The fix is in for the ditch.

A top city planner has drawn up a new plan to build homes atop the Brooklyn-Queens Expressway ditch that has cut off the Red Hook waterfront from Cobble Hill and Carroll Gardens since the 1950s.

“The question is not to whether to build, but how much to build,” the consulting team of Alex Garvin and Associates said in a statement.

Residents have long begged the city to build a platform over the sunken roadway that bisects Hicks Street between Woodhull and Kane streets. Two decades ago, a plan to do just that died when engineers discovered that decking over the stinky expressway would create new air pollution.

“We didn’t have the air-scrubbing technologies then,” said Craig Hammerman, district manager for Community Board 6.

But the Garvin and Associates idea could move forward as part of a Bloomberg Administration effort to plan for the one million more New Yorkers who are expected to be living here by 2030.
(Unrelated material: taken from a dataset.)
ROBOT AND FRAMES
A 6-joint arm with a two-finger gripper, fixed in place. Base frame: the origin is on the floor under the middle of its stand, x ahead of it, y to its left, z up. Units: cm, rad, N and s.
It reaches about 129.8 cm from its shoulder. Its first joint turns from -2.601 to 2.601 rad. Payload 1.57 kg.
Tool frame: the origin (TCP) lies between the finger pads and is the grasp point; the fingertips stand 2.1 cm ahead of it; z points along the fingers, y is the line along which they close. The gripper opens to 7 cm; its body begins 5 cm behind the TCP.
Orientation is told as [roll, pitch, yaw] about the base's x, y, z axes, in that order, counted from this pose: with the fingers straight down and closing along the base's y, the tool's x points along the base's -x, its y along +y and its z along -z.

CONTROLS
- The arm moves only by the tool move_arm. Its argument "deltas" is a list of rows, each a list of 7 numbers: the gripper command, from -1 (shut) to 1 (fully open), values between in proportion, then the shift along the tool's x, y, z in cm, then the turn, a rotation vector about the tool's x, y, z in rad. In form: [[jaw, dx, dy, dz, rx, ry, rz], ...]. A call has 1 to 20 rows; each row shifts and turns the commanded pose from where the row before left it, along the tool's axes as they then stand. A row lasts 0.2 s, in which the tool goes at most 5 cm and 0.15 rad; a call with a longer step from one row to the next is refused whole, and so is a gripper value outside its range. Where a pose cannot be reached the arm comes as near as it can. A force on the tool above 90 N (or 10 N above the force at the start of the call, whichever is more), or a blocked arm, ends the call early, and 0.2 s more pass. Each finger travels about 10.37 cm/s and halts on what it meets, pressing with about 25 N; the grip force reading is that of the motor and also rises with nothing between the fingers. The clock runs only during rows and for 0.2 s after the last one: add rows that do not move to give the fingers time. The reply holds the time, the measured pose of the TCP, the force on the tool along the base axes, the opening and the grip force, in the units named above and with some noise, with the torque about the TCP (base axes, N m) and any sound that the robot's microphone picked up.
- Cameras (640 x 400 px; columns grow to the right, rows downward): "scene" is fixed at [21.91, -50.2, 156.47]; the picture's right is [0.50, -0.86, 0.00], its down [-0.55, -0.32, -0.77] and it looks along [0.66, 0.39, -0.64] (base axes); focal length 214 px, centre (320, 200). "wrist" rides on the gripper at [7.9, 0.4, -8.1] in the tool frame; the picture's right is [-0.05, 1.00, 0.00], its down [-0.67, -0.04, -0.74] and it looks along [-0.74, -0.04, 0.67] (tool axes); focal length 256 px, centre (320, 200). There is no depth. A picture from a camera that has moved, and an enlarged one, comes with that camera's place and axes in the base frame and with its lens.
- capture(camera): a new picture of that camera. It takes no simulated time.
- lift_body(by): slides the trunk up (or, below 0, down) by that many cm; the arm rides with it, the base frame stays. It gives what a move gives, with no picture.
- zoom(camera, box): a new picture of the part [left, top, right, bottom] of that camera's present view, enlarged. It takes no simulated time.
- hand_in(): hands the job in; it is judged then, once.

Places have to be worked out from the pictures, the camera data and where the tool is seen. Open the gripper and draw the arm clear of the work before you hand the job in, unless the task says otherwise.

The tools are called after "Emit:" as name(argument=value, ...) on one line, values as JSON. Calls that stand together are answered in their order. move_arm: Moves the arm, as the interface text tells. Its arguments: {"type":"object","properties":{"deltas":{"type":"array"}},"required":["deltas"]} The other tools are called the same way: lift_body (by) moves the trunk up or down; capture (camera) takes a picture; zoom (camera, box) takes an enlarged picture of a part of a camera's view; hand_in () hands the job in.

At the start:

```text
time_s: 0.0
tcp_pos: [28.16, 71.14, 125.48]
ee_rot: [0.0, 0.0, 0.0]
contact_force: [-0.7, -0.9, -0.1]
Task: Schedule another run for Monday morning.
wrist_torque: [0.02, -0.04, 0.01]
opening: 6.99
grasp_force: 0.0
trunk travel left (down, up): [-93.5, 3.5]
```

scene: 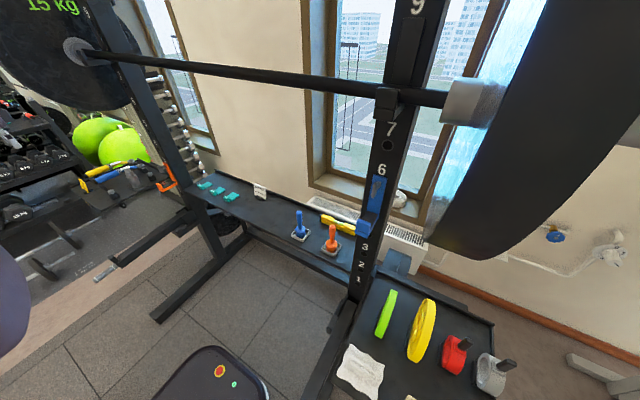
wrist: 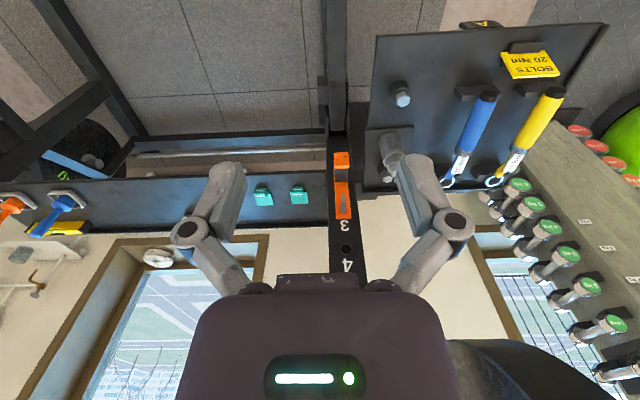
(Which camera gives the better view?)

Garvin’s team — which also worked on the city’s failed 2012 Olympic bid — laid out three development plans ranging from a 200 rowhouse subdivision to a denser nabe of 12-story buildings containing 1,500 new units.

Residents loved the sound of that — or anything that could heal the neighborhood’s rumbling gash.

“I want to see it covered,” said longtime resident Anthony Valente.

In addition to covering the BQE, the planner recommended building atop the Prospect Expressway in the South Slope and over a vacant freight yard in Bay Ridge.